Organizations don’t fail because they lack vision. They fail because vision isn’t operationalized. Scale without structure creates chaos. Impact without infrastructure erodes. Commitments get lost in email threads. Context disappears when people leave.
My work exists to close those gaps by stewarding relationships, business development, and institutional memory—the connective tissue that allows trust to compound rather than reset with every interaction.
In practice, that means managing relationships with limited partners and sponsors so each touchpoint builds on the last. I track commitments across conversations, document sensitivities that shape engagement, and maintain context so leadership can show up informed. I own relationship pipelines, ensure follow-up integrity, and maintain a Commitments and Constraints Registry—a living system that captures what we’ve agreed to, how partners operate, and what boundaries matter.
That lens is why the B.PM Brands ecosystem resonates so deeply with me.
This isn’t a collection of disconnected initiatives—it’s coordinated architecture. DVRGNT Ventures approaches capital with discipline and long-term ecosystem development in mind. The Wealth Salons treats access and literacy as infrastructure, not events. B.PM Consulting translates strategy into executable frameworks. The Foundry Network creates the narrative and community infrastructure where ideas are tested, refined, and shared.
This interconnected model matters because relationship value only compounds if institutional memory travels with it. What we learn in one context must inform how we show up in the next. Sensitivities documented in one partnership shape how we approach another.
I choose to work with leaders who understand that relationships aren’t a means to an end—they’re the infrastructure through which all other work becomes possible.
What drew me to B. Pagels-Minor was the explicit prioritization of relationship stewardship over transactional efficiency. Shortcuts are faster. But they create relationships that don’t compound—every conversation starts at zero, and long-horizon collaboration never takes hold.
Here, institutional memory is treated as a strategic asset. Remembering what someone shared six months ago isn’t just courtesy; it’s the foundation of trust. Honoring commitments across time and transitions isn’t just follow-through—it’s how credibility accumulates.

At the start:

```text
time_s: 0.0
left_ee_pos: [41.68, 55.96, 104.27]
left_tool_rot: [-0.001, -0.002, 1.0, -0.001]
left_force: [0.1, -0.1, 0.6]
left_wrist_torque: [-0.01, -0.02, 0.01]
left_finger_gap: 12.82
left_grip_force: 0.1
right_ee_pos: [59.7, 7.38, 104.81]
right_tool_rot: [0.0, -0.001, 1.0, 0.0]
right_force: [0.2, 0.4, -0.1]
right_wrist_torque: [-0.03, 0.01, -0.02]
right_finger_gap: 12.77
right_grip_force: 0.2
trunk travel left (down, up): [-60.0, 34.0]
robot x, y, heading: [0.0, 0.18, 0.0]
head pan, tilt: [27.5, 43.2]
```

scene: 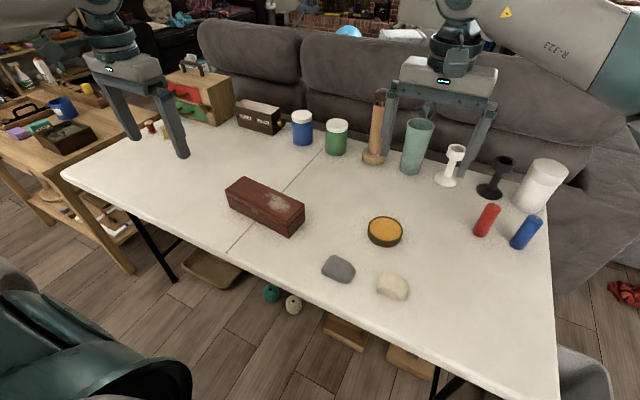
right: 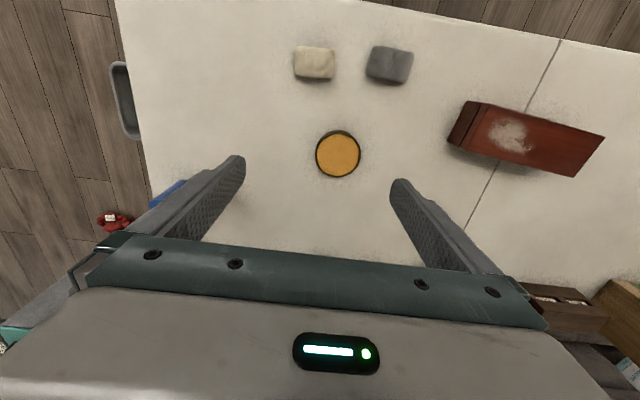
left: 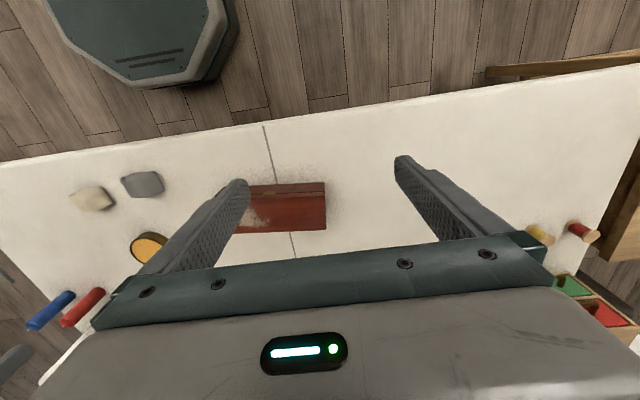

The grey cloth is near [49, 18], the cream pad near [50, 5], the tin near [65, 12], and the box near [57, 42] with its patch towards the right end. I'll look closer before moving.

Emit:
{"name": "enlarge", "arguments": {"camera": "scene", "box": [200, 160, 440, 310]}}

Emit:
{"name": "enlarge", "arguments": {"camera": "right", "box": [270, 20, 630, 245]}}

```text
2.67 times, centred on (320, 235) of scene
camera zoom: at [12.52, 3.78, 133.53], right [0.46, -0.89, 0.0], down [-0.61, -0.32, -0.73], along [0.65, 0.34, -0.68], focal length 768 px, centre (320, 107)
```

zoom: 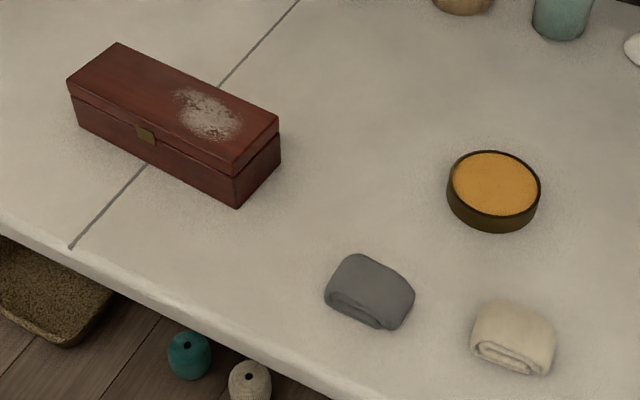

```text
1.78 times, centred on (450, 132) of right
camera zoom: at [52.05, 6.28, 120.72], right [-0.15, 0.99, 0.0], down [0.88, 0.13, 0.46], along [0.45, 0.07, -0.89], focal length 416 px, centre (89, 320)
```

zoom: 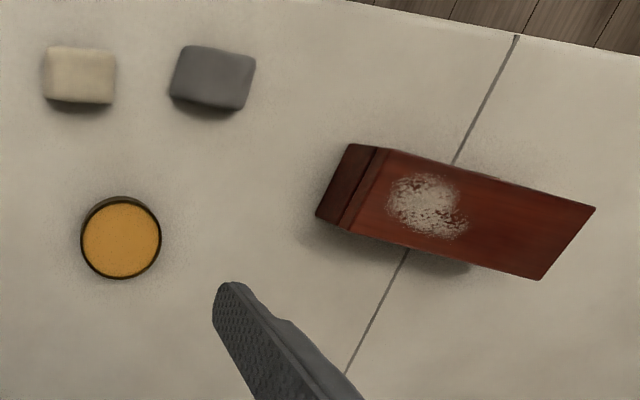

At B.PM, my focus is on relationship management, business development alignment, and institutional memory—ensuring partnerships are stewarded with the consistency that allows trust to deepen rather than reset.
We’re building systems that preserve context, maintain pipelines, and document commitments so opportunities can move quickly without losing integrity.
This work isn’t measured in deals closed, but in relationships sustained. A sponsor who returns year after year. An LP who introduces us because they trust our stewardship. A partnership that deepens because we remember what matters.
This is long-horizon work. Trust compounds slowly. Institutional memory prevents misalignment. Consistent follow-up turns introductions into partnerships.
Institution-building happens through accumulated trust—the daily practice of honoring commitments, maintaining context, and ensuring relationships strengthen with every touchpoint.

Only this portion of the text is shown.